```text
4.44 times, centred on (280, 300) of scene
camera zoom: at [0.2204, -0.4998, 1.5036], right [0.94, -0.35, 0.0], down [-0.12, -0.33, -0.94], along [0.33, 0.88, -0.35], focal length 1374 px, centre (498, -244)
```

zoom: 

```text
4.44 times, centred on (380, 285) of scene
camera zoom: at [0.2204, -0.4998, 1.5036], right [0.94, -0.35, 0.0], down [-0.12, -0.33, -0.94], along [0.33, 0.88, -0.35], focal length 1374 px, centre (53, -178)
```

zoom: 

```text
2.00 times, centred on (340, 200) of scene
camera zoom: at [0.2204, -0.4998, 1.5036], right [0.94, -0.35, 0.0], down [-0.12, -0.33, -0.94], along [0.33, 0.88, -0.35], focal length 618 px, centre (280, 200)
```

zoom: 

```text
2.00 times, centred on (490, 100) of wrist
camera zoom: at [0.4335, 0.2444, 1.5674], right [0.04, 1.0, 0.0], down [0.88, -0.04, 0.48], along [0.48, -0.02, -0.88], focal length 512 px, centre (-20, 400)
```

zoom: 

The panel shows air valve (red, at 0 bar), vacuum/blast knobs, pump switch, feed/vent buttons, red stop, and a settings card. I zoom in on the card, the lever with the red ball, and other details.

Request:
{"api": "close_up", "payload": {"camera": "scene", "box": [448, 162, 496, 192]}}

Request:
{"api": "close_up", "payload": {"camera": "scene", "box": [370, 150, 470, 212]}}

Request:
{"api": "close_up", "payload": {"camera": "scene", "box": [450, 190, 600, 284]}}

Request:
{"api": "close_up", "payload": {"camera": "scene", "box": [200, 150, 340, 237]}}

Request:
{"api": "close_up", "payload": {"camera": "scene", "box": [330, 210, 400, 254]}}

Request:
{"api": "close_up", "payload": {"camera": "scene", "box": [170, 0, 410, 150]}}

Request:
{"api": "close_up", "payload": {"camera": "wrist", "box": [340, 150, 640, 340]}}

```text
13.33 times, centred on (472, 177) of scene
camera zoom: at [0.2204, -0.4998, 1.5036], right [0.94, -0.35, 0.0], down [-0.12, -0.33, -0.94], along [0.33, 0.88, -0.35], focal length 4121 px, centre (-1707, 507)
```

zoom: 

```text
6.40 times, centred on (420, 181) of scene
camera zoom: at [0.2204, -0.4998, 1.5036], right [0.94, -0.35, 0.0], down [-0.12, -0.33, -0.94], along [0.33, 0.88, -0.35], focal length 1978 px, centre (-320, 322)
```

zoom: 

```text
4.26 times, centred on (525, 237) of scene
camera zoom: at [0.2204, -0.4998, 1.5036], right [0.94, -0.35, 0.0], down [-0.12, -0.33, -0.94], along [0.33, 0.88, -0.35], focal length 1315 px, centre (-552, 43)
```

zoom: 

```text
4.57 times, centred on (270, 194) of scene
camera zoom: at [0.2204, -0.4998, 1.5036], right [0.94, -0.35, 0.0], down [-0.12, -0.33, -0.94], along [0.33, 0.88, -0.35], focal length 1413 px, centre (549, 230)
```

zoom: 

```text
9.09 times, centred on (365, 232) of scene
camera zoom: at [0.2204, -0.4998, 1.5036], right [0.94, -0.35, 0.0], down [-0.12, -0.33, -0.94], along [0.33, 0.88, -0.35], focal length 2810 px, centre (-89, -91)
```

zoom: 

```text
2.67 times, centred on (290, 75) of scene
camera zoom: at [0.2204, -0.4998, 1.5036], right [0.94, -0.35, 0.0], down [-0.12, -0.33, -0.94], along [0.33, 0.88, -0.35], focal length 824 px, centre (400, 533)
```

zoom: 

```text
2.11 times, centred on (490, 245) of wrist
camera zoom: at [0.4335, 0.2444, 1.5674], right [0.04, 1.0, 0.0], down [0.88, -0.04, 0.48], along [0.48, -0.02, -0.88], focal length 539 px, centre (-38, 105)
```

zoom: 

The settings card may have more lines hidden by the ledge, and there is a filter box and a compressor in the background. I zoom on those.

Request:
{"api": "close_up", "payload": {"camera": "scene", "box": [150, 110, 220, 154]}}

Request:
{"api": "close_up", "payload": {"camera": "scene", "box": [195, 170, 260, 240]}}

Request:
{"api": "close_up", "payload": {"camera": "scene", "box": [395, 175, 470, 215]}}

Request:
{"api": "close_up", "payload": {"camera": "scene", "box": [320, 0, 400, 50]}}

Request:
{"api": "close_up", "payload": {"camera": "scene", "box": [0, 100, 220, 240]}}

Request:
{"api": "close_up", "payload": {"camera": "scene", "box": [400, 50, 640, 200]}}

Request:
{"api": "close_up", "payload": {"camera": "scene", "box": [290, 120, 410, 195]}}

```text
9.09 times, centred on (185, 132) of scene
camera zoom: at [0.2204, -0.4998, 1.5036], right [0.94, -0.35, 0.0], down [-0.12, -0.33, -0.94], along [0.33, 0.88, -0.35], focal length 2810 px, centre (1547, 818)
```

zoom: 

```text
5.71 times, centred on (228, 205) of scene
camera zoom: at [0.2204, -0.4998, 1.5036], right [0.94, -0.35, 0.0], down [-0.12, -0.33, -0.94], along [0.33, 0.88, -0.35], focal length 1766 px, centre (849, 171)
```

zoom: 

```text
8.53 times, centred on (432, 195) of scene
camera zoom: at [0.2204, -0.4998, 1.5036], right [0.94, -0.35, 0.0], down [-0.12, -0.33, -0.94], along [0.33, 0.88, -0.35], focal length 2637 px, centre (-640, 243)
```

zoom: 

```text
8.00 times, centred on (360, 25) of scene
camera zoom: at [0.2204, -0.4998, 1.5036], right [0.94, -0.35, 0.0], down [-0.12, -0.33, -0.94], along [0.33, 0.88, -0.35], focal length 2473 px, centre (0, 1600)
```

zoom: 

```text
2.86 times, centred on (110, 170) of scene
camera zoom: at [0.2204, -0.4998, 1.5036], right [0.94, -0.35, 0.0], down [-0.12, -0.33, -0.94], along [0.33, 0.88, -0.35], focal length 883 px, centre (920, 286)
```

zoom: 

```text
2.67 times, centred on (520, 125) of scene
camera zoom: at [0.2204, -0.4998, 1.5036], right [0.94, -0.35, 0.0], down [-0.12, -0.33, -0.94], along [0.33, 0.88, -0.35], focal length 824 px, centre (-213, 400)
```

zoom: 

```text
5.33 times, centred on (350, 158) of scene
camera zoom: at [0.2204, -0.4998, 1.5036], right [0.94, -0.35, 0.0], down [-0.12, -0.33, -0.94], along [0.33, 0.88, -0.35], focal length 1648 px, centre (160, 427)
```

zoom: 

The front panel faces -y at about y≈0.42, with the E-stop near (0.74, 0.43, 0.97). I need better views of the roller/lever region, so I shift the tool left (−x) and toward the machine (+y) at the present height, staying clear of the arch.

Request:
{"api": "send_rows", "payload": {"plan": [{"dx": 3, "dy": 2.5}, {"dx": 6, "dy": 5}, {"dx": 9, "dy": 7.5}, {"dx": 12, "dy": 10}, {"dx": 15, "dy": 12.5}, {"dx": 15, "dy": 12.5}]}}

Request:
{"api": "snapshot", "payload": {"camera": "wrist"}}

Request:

-=-=-=-=-

# Problem to solve
Transcribe the material exactly as it reads.

# Result for this exercise
```text
4.44 times, centred on (280, 300) of scene
camera zoom: at [0.2204, -0.4998, 1.5036], right [0.94, -0.35, 0.0], down [-0.12, -0.33, -0.94], along [0.33, 0.88, -0.35], focal length 1374 px, centre (498, -244)
```

zoom: 

```text
4.44 times, centred on (380, 285) of scene
camera zoom: at [0.2204, -0.4998, 1.5036], right [0.94, -0.35, 0.0], down [-0.12, -0.33, -0.94], along [0.33, 0.88, -0.35], focal length 1374 px, centre (53, -178)
```

zoom: 

```text
2.00 times, centred on (340, 200) of scene
camera zoom: at [0.2204, -0.4998, 1.5036], right [0.94, -0.35, 0.0], down [-0.12, -0.33, -0.94], along [0.33, 0.88, -0.35], focal length 618 px, centre (280, 200)
```

zoom: 

```text
2.00 times, centred on (490, 100) of wrist
camera zoom: at [0.4335, 0.2444, 1.5674], right [0.04, 1.0, 0.0], down [0.88, -0.04, 0.48], along [0.48, -0.02, -0.88], focal length 512 px, centre (-20, 400)
```

zoom: 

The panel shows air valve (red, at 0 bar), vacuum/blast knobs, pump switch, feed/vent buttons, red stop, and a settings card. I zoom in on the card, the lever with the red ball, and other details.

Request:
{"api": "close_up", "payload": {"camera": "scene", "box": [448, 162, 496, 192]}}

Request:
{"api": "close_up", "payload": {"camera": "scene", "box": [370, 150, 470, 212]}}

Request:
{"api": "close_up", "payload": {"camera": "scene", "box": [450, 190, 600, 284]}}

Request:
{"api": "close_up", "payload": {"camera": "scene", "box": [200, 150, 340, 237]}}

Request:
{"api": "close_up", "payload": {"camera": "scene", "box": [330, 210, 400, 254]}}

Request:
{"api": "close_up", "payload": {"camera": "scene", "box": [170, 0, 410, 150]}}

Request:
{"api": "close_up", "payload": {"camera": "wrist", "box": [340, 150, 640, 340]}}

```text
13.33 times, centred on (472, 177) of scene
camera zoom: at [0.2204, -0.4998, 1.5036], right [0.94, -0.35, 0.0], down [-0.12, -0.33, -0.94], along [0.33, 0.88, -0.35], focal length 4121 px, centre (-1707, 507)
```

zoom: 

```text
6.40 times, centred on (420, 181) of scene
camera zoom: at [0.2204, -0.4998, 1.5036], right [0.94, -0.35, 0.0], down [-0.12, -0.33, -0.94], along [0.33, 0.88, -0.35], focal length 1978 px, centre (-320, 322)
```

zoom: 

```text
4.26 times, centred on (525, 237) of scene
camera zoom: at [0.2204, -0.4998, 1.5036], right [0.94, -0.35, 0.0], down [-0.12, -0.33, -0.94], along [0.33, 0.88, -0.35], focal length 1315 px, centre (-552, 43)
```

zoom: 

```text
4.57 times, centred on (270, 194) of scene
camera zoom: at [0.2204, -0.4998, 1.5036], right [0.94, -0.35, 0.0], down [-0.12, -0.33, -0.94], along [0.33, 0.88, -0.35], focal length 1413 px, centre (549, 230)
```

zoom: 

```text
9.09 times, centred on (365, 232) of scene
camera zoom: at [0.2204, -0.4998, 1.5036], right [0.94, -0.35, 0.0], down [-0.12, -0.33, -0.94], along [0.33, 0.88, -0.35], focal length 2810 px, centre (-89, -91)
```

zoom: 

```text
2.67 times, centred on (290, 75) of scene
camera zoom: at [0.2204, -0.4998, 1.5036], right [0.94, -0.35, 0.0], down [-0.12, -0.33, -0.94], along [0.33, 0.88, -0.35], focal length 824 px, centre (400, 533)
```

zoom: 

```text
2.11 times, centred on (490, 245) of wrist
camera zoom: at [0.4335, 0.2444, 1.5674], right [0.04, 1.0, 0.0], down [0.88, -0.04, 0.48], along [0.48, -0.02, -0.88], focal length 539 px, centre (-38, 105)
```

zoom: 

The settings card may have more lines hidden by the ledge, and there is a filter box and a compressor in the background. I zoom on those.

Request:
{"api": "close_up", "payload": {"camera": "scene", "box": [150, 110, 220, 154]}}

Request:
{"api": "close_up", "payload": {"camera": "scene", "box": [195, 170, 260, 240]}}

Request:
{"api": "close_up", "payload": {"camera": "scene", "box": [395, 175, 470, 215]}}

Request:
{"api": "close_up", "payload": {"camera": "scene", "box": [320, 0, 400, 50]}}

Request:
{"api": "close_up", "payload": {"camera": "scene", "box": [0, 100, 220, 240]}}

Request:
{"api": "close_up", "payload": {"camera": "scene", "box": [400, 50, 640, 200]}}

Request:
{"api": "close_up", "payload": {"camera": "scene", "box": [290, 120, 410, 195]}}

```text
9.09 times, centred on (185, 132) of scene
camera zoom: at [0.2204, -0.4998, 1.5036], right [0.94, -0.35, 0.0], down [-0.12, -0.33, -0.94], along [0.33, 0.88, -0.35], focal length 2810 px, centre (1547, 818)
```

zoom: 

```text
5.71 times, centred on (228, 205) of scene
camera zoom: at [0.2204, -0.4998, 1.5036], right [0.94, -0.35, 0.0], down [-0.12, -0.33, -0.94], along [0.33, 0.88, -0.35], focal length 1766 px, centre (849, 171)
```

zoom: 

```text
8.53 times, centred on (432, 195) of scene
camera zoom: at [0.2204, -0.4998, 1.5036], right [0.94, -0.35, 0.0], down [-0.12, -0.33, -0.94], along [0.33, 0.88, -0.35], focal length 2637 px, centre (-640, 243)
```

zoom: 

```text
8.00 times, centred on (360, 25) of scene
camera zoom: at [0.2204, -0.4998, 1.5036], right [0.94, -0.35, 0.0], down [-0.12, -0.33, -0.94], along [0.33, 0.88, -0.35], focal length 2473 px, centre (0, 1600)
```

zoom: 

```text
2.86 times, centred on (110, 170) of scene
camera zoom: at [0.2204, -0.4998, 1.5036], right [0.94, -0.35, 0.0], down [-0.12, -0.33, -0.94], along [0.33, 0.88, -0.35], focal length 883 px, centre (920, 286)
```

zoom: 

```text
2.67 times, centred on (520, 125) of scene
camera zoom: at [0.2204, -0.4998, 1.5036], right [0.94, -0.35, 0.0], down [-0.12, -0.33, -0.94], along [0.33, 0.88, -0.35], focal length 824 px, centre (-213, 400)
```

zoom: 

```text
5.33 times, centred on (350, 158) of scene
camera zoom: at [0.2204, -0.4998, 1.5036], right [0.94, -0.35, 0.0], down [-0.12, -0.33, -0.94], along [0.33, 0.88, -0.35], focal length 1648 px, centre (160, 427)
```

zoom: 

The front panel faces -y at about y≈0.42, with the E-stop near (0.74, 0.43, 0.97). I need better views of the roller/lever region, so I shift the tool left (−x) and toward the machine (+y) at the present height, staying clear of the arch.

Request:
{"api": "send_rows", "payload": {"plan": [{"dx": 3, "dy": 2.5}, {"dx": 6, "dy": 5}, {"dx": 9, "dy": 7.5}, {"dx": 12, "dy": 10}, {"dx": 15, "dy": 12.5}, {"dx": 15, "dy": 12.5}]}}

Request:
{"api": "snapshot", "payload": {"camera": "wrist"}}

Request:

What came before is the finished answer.